Entries from robot sessions:

-- begin --

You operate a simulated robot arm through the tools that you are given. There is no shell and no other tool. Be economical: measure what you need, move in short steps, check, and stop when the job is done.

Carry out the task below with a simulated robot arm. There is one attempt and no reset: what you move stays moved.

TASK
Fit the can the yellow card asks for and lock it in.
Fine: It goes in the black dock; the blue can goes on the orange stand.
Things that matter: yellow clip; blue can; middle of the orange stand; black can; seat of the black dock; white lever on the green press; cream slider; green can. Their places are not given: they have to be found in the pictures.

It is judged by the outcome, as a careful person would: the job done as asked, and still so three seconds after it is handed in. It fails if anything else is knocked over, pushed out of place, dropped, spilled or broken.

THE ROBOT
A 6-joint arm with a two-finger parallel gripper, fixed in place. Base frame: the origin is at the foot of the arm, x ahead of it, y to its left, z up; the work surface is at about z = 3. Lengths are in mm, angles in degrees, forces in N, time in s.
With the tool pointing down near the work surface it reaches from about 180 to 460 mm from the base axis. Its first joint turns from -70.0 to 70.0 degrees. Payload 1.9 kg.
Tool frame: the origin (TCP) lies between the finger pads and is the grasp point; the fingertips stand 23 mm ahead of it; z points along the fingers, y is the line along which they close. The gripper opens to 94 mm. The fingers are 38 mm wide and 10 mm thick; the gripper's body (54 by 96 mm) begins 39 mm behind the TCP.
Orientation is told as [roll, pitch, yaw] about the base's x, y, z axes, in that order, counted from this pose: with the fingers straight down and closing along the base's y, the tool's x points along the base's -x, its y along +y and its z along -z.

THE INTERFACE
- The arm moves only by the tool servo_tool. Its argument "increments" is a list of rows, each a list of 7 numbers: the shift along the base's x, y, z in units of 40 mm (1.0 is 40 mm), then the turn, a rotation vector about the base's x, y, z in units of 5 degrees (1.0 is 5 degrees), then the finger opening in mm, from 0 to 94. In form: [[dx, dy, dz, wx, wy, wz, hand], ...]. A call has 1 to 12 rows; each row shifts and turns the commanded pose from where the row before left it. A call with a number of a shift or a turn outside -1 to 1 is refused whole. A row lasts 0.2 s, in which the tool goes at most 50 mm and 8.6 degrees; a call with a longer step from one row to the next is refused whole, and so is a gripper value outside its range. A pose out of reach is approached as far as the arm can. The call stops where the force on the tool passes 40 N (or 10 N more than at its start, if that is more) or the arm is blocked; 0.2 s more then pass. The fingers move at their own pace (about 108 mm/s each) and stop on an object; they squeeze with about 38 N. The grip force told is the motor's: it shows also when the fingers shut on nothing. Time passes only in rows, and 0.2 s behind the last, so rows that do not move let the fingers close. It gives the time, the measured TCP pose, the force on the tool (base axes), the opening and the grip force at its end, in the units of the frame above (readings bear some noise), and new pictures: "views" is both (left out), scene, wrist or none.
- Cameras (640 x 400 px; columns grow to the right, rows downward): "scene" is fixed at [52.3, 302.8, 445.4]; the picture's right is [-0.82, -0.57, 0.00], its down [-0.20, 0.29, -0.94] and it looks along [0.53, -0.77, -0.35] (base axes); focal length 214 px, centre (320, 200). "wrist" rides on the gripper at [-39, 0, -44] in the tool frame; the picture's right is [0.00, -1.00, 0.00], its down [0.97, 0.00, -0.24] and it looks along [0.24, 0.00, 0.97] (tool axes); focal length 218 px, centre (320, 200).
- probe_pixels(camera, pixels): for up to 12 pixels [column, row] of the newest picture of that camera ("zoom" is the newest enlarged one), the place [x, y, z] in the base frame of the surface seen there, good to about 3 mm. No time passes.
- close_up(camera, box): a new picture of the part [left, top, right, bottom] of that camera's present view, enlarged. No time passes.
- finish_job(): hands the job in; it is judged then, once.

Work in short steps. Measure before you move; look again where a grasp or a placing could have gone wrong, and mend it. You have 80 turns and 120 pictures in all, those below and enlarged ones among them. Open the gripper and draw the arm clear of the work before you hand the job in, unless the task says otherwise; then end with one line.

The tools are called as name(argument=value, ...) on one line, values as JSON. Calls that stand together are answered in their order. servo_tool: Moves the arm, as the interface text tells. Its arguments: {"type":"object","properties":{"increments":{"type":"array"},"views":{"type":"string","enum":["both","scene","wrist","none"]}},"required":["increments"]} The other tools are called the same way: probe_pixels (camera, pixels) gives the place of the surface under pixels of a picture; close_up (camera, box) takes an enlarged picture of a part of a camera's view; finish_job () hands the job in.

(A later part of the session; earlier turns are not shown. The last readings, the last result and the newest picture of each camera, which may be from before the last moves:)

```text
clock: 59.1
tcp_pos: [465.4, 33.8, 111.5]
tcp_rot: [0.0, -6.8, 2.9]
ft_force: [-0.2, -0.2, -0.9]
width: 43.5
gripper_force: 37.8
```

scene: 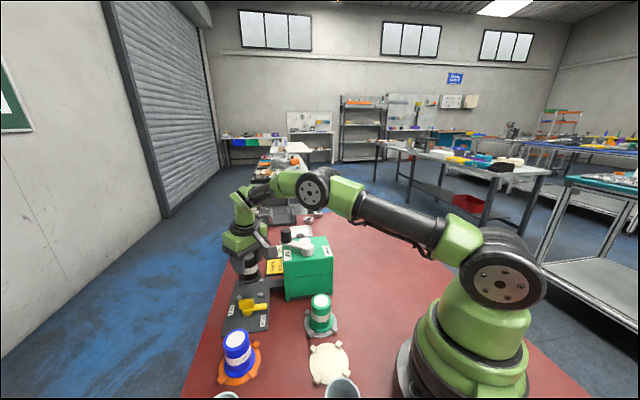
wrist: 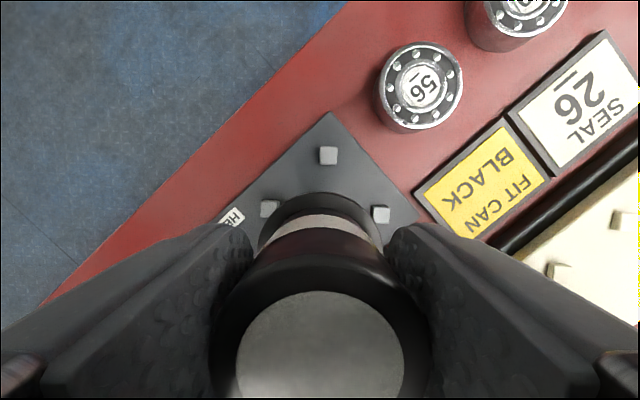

-- end --
-- begin --

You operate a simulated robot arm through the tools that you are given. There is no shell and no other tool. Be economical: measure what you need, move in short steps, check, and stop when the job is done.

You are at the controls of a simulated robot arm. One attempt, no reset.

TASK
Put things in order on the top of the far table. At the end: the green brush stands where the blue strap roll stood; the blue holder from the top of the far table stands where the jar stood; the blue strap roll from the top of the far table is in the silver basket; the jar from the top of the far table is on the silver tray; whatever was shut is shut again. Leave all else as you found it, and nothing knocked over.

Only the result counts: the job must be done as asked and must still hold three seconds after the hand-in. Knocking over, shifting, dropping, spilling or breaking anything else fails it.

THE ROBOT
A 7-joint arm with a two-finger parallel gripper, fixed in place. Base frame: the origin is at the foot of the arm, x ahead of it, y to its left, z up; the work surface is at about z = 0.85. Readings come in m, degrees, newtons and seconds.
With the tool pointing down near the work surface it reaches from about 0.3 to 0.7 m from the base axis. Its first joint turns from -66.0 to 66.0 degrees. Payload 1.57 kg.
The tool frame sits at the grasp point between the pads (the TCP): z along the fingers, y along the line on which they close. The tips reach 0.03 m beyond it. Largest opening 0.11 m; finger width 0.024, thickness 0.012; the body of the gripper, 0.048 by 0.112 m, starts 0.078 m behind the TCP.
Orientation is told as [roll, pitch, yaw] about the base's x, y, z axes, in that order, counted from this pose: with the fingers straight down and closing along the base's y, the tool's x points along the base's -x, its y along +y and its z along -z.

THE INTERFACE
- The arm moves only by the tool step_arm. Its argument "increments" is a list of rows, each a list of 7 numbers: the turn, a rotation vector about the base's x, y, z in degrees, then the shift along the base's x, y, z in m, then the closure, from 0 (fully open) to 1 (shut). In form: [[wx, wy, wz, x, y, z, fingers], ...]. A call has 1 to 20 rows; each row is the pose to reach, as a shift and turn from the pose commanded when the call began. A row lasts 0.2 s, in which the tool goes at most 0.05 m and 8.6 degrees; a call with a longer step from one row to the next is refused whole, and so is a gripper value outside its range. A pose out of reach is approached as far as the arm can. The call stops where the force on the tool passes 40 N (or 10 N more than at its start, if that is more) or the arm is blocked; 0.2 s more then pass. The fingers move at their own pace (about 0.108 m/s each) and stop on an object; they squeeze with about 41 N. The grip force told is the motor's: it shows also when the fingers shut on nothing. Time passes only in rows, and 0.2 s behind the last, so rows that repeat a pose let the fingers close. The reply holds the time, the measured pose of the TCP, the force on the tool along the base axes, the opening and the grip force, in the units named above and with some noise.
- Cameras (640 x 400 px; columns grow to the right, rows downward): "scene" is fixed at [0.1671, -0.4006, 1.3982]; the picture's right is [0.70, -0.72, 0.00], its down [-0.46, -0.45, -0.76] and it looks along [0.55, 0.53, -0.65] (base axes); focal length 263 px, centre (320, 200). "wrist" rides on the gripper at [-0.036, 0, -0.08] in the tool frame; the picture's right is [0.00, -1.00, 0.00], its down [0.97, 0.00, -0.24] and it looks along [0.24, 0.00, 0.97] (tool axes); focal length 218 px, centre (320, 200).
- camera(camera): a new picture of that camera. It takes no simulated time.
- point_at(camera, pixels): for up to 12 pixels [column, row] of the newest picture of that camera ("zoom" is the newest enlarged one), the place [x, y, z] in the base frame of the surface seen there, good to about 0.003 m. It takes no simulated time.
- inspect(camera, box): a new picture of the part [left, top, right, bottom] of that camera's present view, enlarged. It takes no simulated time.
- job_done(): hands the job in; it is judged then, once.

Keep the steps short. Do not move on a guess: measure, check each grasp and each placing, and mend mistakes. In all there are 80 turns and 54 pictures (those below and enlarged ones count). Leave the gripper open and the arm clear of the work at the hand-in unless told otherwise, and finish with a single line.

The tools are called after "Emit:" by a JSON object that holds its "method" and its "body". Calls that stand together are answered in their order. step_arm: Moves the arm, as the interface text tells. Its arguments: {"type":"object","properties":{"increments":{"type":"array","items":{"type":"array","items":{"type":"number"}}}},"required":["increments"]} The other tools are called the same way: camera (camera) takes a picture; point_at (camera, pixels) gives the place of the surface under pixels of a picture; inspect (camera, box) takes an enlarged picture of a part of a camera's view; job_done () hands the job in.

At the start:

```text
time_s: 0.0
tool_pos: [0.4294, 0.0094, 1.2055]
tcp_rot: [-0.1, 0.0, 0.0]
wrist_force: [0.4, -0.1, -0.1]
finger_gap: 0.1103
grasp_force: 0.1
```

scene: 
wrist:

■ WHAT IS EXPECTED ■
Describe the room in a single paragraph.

-- end --

■ WHAT IS EXPECTED ■
Only the lines from the one holding "Fine: It goes" through the one holding "Tool frame: the" are wanted; retype them exactly.

■ WRITTEN RESPONSE ■
Fine: It goes in the black dock; the blue can goes on the orange stand.
Things that matter: yellow clip; blue can; middle of the orange stand; black can; seat of the black dock; white lever on the green press; cream slider; green can. Their places are not given: they have to be found in the pictures.

It is judged by the outcome, as a careful person would: the job done as asked, and still so three seconds after it is handed in. It fails if anything else is knocked over, pushed out of place, dropped, spilled or broken.

THE ROBOT
A 6-joint arm with a two-finger parallel gripper, fixed in place. Base frame: the origin is at the foot of the arm, x ahead of it, y to its left, z up; the work surface is at about z = 3. Lengths are in mm, angles in degrees, forces in N, time in s.
With the tool pointing down near the work surface it reaches from about 180 to 460 mm from the base axis. Its first joint turns from -70.0 to 70.0 degrees. Payload 1.9 kg.
Tool frame: the origin (TCP) lies between the finger pads and is the grasp point; the fingertips stand 23 mm ahead of it; z points along the fingers, y is the line along which they close. The gripper opens to 94 mm. The fingers are 38 mm wide and 10 mm thick; the gripper's body (54 by 96 mm) begins 39 mm behind the TCP.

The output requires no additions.